___ Source text
II. SUFFICIENCY OF THE EVIDENCE
	[¶28]  When reviewing challenges to the sufficiency of the evidence we
review the evidence in the light most favorable to the State to determine
whether a factfinder "'rationally could find beyond a reasonable doubt every
element of the offense charged.'"  State v. Marden, 673 A.2d 1304, 1311
(Me. 1996) (quoting State v. Taylor, 661 A.2d 665, 668 (Me. 1995)).  A
person is guilty of "trafficking" a drug under 17-A M.R.S.A. § 1101(17)
(1983 & Supp. 1998), if one does the following with that drug:
	A. 	To make, create, or manufacture;
	B. 	To grow or cultivate;
	C.	To sell, barter, trade, exchange or otherwise furnish
		for consideration; or
	D.	To possess with the intent to do any act mentioned
		in paragraph C.
	[¶29]  The only witness in this case was MDEA agent David St. Pierre. 
St. Pierre testified to his experience investigating drug cases as an MDEA
agent and police officer.  He testified that marijuana is usually sold in small
quantities, such as one-eighth of an ounce, in baggies.  He testified that
triple beam scales are expensive and commonly used by marijuana
traffickers to accurately weigh the small quantities to be sold.  When St.
______
___ Data section
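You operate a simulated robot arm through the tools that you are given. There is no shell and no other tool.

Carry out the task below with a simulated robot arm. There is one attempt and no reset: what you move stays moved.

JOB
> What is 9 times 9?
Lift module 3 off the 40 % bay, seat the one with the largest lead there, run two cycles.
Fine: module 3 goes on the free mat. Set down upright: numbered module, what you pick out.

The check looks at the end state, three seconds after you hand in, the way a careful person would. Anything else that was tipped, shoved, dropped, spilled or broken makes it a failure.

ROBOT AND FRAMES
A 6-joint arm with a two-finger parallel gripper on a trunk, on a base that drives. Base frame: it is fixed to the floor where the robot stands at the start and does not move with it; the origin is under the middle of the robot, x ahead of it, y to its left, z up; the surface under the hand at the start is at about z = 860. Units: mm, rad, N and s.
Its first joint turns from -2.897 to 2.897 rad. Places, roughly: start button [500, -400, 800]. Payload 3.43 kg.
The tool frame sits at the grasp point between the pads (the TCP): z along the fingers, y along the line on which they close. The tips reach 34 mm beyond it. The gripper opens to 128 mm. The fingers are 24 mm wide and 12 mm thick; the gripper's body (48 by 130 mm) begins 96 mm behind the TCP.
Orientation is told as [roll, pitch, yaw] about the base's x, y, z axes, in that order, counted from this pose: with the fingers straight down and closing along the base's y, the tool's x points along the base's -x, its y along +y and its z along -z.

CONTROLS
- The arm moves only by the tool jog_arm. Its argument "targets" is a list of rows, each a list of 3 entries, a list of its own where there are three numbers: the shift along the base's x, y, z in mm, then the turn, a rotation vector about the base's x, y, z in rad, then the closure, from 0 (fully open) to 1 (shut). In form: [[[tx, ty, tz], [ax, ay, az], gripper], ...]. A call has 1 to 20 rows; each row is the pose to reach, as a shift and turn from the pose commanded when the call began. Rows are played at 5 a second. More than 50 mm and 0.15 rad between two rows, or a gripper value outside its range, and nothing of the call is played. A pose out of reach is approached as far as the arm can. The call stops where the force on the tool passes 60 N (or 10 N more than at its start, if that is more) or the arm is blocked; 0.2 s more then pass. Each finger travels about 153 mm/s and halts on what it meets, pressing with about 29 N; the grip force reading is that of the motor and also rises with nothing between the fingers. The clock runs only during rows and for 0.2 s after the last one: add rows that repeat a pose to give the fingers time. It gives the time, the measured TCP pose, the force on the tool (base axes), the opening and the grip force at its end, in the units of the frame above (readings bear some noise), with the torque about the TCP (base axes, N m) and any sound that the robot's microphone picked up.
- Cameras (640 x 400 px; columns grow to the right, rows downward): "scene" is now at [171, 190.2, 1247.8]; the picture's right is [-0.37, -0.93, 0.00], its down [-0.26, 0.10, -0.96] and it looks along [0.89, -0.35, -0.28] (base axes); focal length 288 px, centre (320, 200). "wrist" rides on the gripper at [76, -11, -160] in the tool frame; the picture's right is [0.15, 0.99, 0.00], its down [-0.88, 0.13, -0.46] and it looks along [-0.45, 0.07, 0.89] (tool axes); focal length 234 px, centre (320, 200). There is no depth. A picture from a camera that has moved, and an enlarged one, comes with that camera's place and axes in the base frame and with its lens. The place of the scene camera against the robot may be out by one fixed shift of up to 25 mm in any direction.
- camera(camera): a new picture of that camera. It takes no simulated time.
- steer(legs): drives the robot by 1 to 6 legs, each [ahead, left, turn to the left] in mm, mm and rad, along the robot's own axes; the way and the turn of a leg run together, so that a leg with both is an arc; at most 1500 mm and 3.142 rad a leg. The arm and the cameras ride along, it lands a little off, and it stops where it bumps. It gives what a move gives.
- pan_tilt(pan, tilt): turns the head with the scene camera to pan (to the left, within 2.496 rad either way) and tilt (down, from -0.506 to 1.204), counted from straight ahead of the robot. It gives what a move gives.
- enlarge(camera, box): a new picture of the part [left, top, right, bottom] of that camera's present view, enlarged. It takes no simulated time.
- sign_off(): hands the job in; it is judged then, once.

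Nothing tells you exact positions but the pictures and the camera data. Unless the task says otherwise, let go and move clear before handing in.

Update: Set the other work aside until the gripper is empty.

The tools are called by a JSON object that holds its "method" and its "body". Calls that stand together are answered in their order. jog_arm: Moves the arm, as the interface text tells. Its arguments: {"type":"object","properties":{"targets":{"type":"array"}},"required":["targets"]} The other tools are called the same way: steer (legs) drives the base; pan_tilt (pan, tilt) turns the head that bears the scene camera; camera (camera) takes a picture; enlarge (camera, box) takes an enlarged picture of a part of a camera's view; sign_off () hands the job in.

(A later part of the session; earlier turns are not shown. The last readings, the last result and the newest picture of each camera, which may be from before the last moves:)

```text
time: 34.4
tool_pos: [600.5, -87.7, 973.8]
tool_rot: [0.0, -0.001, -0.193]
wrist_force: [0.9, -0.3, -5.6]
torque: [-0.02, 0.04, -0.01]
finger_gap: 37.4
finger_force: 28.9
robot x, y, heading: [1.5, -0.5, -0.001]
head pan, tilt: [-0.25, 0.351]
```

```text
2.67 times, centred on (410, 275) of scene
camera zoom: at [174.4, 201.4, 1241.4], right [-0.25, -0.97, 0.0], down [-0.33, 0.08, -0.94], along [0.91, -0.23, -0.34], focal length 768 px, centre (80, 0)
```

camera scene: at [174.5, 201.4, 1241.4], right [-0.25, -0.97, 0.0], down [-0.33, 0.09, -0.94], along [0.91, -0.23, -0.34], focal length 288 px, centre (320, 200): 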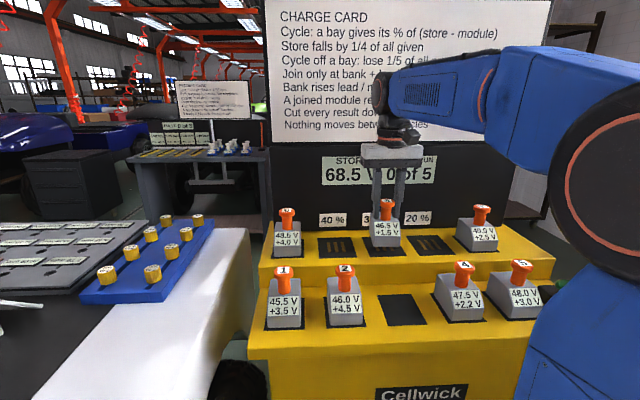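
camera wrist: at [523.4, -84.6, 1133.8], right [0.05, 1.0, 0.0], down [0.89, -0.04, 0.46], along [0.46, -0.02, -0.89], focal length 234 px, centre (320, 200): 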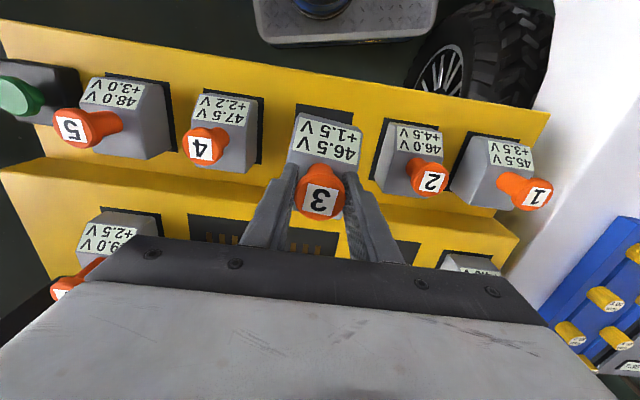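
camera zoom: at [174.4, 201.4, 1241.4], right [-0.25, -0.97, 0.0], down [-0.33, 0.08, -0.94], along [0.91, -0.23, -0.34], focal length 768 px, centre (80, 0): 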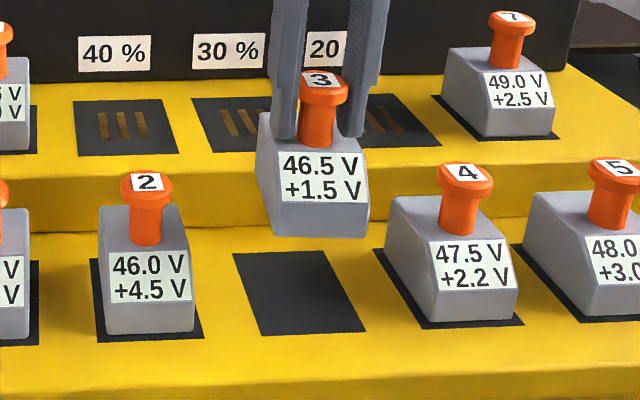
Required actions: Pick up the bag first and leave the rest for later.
______
Required actions:
1 > Extract from the source text the words running from "II. SUFFICIENCY OF" to "M.R.S.A. § 1101(17)".
2 > Write what comes next in the source text.

Responses:
1 >
II. SUFFICIENCY OF THE EVIDENCE
	[¶28]  When reviewing challenges to the sufficiency of the evidence we
review the evidence in the light most favorable to the State to determine
whether a factfinder "'rationally could find beyond a reasonable doubt every
element of the offense charged.'"  State v. Marden, 673 A.2d 1304, 1311
(Me. 1996) (quoting State v. Taylor, 661 A.2d 665, 668 (Me. 1995)).  A
person is guilty of "trafficking" a drug under 17-A M.R.S.A. § 1101(17)

2 >
Pierre and the other agents searched Ullring's home on December 5,
pursuant to the search warrant, they found a triple beam scale, plastic
sandwich bags, and thirteen ounces of marijuana located together on a tray. 
St. Pierre testified that several empty one-pound ziplock bags were found
next to the marijuana and the scales, and each of them emitted a strong
odor of marijuana and contained marijuana residue.
	[¶30]  From this evidence a jury could rationally conclude that Ullring
obtained or stored marijuana in the larger ziplock bags, and that he took
marijuana from the larger bags and placed small quantities in the smaller
bags, which he weighed with the triple beam scales.  From that the jury
could reach the rational inference that the purpose of weighing the smaller
quantities was to ready them for sale.  The jury could have found rationally
beyond a reasonable doubt that Ullring possessed the marijuana with the
purpose of selling it.  Therefore, we will not disturb the jury's verdict.
	The entry is:

			Judgment affirmed.
             

Attorneys for State: 
 
Norman E. Croteau, District Attorney
David W. Fisher, Asst. Atty. General (orally)
2 Turner Street
Auburn, ME 04210

Attorney for defendant:

Walter Hanstein III, Esq. (orally)
Joyce, Dumas, David & Hanstein, P.A.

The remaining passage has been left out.